Un cri singulier et suggestif domine ce conflit d’opinion auquel donna lieu en Allemagne la loi d’expropriation : « Moins de Bismarck et plus de Schiller[2] ! » Cette méthode de germanisation, proposée par un professeur de droit, restitue à la question polonaise son véritable sens ; elle est d’ordre « spirituel » et sa solution ne dépend ni de l’argent ni des armes. On tentera vainement de refouler hors de ce coin de terre des pensées et des sentimens incoercibles. La compression créera le danger.
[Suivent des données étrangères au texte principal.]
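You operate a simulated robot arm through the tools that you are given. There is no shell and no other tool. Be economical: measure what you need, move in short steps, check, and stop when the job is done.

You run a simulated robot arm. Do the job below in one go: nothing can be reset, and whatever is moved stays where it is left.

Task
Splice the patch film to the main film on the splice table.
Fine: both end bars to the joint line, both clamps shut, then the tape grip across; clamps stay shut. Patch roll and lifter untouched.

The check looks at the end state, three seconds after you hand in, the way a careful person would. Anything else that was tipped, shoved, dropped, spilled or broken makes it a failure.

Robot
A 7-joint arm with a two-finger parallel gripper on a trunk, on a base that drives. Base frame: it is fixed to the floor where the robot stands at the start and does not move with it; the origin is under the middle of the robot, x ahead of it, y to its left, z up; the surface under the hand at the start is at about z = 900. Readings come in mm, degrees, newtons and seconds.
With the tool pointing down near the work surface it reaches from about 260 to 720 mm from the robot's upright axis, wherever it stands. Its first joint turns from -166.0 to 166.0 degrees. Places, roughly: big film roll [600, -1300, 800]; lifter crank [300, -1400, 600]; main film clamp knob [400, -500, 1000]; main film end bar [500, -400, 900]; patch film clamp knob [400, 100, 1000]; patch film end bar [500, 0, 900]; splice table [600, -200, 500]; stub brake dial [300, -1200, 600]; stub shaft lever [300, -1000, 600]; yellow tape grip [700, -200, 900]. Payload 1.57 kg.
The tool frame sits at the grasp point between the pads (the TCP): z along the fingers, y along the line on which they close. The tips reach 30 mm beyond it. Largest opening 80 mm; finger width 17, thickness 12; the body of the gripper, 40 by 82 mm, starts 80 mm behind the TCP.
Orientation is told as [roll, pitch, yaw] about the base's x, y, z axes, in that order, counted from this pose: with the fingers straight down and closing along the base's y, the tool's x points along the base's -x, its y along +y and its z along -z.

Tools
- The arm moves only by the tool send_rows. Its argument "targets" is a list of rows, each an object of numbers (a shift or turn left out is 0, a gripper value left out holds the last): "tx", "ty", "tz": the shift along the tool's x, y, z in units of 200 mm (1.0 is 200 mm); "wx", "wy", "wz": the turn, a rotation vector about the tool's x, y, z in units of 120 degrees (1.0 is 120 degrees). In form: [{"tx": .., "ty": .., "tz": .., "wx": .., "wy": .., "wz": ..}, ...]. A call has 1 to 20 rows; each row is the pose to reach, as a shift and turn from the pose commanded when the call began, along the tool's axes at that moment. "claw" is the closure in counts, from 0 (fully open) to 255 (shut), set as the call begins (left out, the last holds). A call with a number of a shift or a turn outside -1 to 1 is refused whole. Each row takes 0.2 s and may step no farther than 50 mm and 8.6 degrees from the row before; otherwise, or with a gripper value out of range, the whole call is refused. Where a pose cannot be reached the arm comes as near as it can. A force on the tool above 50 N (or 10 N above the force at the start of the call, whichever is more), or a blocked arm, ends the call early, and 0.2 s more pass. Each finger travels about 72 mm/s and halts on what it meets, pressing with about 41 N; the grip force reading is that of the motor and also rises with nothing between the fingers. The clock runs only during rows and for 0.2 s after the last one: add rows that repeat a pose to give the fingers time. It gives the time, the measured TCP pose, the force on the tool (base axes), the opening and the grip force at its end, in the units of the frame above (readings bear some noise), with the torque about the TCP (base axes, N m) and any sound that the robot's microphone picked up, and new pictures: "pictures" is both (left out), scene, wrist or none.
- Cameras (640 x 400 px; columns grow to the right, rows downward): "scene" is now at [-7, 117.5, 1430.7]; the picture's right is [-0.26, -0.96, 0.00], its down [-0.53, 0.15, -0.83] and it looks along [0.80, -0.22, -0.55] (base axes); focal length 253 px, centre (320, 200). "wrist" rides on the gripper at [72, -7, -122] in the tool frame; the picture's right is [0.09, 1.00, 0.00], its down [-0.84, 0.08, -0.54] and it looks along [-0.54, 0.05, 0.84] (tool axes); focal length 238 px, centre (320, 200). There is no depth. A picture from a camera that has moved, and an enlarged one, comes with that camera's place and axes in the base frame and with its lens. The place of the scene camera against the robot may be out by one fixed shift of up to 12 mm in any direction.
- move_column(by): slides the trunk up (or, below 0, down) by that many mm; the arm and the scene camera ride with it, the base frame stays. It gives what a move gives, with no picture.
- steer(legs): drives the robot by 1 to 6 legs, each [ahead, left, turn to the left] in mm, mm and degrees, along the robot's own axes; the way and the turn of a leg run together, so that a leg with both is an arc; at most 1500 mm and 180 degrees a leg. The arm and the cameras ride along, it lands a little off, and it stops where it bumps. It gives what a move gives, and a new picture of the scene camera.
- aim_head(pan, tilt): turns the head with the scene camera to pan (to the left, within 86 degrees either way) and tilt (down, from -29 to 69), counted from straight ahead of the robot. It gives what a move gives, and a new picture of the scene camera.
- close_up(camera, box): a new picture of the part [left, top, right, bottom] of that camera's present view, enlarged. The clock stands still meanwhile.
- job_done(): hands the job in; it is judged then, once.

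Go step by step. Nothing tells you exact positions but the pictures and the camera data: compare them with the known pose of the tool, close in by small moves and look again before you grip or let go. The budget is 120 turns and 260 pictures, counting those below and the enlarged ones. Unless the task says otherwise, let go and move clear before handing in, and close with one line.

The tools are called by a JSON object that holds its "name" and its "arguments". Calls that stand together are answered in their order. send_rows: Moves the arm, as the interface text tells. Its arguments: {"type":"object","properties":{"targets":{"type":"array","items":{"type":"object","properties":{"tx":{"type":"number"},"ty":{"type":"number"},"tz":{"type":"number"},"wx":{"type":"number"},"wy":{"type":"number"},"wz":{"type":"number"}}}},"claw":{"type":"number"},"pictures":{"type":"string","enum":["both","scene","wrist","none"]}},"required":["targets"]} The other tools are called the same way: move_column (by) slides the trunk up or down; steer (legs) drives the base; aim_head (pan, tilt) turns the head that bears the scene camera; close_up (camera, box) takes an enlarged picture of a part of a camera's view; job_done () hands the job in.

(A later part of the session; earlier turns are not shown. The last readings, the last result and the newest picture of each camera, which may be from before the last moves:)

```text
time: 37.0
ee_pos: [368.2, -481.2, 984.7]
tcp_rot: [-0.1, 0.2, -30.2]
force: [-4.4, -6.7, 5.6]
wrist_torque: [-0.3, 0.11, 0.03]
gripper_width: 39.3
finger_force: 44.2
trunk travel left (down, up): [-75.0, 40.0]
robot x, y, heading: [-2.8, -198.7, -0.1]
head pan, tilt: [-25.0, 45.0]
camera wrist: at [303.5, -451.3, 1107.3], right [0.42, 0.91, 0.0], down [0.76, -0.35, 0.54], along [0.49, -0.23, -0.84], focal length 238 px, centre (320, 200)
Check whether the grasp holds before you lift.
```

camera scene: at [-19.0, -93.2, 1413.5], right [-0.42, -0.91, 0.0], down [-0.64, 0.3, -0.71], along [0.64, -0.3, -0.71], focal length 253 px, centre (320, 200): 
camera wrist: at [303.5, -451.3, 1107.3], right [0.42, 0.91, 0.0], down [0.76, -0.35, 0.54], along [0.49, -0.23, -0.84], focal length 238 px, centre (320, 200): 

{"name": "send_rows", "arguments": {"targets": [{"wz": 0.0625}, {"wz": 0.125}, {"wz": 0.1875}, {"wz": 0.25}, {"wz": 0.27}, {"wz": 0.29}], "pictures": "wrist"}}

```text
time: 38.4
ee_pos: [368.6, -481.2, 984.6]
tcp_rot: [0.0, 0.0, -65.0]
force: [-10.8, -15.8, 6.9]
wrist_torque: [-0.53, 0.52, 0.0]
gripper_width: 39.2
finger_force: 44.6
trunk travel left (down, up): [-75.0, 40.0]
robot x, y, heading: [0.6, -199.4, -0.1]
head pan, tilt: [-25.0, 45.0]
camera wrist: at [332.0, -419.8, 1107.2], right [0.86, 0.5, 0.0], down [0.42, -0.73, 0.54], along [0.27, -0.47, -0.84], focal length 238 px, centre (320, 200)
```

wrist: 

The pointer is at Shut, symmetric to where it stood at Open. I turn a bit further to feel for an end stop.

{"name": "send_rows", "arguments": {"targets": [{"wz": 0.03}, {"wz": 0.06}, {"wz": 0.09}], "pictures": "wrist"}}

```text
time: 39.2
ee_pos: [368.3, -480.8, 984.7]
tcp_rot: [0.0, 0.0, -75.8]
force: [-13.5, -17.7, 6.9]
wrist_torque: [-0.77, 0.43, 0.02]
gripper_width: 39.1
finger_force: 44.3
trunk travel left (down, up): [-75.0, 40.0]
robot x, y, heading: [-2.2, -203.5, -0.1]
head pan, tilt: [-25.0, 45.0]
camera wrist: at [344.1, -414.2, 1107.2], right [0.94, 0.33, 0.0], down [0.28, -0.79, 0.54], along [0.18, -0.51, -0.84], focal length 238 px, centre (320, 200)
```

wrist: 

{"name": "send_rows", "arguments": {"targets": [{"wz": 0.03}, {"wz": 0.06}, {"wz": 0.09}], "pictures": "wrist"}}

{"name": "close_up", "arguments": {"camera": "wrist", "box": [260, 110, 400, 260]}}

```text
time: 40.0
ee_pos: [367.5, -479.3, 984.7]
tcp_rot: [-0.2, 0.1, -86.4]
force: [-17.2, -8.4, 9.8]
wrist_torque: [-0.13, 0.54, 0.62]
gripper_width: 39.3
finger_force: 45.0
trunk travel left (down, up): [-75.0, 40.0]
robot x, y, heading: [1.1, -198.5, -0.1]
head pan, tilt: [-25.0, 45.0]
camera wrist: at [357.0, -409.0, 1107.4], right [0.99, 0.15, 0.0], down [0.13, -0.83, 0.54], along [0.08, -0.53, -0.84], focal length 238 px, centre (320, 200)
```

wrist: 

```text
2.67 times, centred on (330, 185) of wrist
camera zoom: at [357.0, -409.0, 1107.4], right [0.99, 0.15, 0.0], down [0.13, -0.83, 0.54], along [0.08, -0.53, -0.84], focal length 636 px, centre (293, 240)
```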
Cette lutte de nationalités entre Prussiens et Polonais ne fut longtemps qu’un point douloureux dans la passivité de l’immense corps slave. Sous le choc d’événemens récens et sous la poussée d’aspirations nouvelles, le sang de la race circule, des bords de la Neva à l’embouchure du Vardar, par-dessus les frontières qui séparent cent millions d’hommes, et cherche son centre de vie. Joseph de Maistre disait : « Si l’on enterrait un désir slave sous une forteresse, il la ferait sauter. »


H. MOYSSET.

  1. Professeur Harnack, Neue Fraie Presse, N° de Noël, 1907.
  2. Dr Walther Schücking : Das Nationaliätenproblem, Dresde, 1908, p. 79.